Acorn Electron © 1983 Acorn Computer, Limited.
The Acorn Electron was a budget version of the BBC Micro educational/home computer.
CPU: MOS Technology 6502A
Clock rate: variable. CPU runs at 2 MHz when accessing ROM and 1 MHz or 0.5897 MHz (depending on graphics mode) when accessing RAM due to sharing memory access with the video display circuits. The Electron is widely misquoted as operating at 1.79 MHz after measurements derived from speed testing against the thoroughly 2 MHz BBC Micro for various pieces of 'common software'
Glue logic: Ferranti Semiconductor Custom ULA
RAM: 32 kB
ROM: 32 kB
Text modes: 20×32, 40×25, 40×32, 80×25, 80×32 (all text output produced by software in graphics modes)
Graphics modes: 160×256 (4 or 16 colours), 320×256 (2 or 4 colours), 640×256 (2 colours), 320×200 (2 colours — spaced display with two blank horizontal lines following every 8 pixel lines), 640×200 (2 colours — spaced display)
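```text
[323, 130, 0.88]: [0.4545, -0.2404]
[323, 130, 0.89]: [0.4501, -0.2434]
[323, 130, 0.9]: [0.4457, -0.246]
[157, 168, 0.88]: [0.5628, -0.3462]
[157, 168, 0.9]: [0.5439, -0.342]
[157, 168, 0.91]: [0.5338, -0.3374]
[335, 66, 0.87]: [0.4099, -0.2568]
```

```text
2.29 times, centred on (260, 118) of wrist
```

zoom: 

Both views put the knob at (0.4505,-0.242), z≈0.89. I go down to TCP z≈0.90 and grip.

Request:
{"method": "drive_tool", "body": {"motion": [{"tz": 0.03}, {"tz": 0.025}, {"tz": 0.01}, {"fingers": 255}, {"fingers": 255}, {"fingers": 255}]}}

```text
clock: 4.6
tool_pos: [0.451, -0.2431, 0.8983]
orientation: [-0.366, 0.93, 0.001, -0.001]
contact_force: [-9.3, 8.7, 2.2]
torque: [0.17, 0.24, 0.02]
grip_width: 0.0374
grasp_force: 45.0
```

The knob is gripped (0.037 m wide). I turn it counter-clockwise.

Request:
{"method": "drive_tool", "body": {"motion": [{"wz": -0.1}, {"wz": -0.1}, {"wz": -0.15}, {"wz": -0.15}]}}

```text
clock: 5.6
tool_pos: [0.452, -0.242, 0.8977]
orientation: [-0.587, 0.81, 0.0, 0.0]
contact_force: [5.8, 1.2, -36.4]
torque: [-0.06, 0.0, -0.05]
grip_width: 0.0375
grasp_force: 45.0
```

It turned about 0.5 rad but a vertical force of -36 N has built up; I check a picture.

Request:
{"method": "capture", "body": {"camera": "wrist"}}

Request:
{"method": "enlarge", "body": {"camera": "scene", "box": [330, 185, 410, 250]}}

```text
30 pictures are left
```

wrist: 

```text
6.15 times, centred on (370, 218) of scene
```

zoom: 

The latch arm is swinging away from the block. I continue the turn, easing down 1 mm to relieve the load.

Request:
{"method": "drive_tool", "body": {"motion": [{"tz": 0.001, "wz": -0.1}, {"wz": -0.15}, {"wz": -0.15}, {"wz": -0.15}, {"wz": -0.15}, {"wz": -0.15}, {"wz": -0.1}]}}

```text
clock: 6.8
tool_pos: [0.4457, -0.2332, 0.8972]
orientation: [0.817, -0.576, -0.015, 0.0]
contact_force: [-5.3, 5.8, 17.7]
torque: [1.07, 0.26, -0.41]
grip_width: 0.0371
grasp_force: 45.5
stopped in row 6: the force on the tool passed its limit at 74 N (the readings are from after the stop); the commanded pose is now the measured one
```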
Colours: 8 colours (TTL combinations of RGB primaries) + 8 flashing versions of the same colours
Sound: 1 channel of sound, 7 octaves; built-in speaker. Software emulation of noise channel supported
Dimensions: 16×34×6.5 cm
I/O ports: Expansion port, tape recorder connector (1200 baud CUTS variation on the Kansas City standard for data encoding, via a 7-pin circular DIN connector), aerial TV connector (RF modulator), composite video and RGB monitor output
Power supply: External PSU, 18V AC
The Electron was developed during 1983 as a cheap sibling for the BBC Micro with the intention of capturing the low-cost Christmas sales market for that year. Although Acorn were able to shrink substantially the same functionality as the BBC into just one chip, manufacturing problems meant that despite pre orders of 300,000, only 30,000 machines were available for the Christmas period — to the extent that some shops reported eight pre-sales for every delivered machine, there were even press reports of fights in places such as Rumbelows over the slim shipments of machines, as parents could not get an Electron, they turned to other readily available machines such as the ZX Spectrum and Commodore C64.
Unfortunately for Acorn, in the months after Christmas, the firm was tied to accepting delivery of the remaining pre order machines, and there was a warehouse in Welling-borough with unsold machines piled up to the ceiling.
This was a blow from which the machine never fully recovered, although games sales for it would ultimately outstrip those of the BBC Micro. Following Olivetti's 1985 cash injection into Acorn the machine was effectively sidelined.
With hindsight, the machine lacked the RAM (a typical program would need to fit in only around 20 kB once display memory is subtracted) and processing power to take on the prevailing Sinclair ZX Spectrum and Commodore C64. Despite this, several features that would later be associated with BBC Master and Archimedes were first features of Electron expansion units, including ROM cartridge slots and the Advanced Disc Filing System — a hierarchical improvement to the BBC's original Disc Filing System.
While it may not have been as popular as the Spectrum, Commodore C64 or Amstrad CPC, it did sell in sufficient numbers to ensure that new software was being produced right up until the early 1990s. This meant the Electron had a lifespan not much shorter than those more popular micros and much longer than competitors such as the Oric-1 and Dragon 32.
Contributors to the development of the Electron: Bob Austin, Harry Barman, Paul Bond, Allen Boothroyd, Ben Bridgewater, John Cox, Chris Curry, Jeremy Dion, Tim Dobson, Joe Dunn, Steve Furber, David Gale, Andrew Gordon, Martyn Gilbert, Lawrence Hardwick, Hermann Hauser, John Herbert, Andy Hopper, Paul Jephcot, Brian Jones, Chris Jordan, Tony Mann, Peter Miller, Trevor Morris, Steve Parsons, Robin Pain, Glyn Phillips, Brian Robertson, Peter Robinson, David Seal, Kim Spence-Jones, Graham Tebby, Jon Thackray, Chris Turner, Hugo Tyson, John Umney, Alex van Someren, Geoff Vincent, Adrian Warner, Robin Williamson, Roger Wilson
The case was designed by industrial designer: Allen Boothroyd (Cambridge Product Design Ltd.)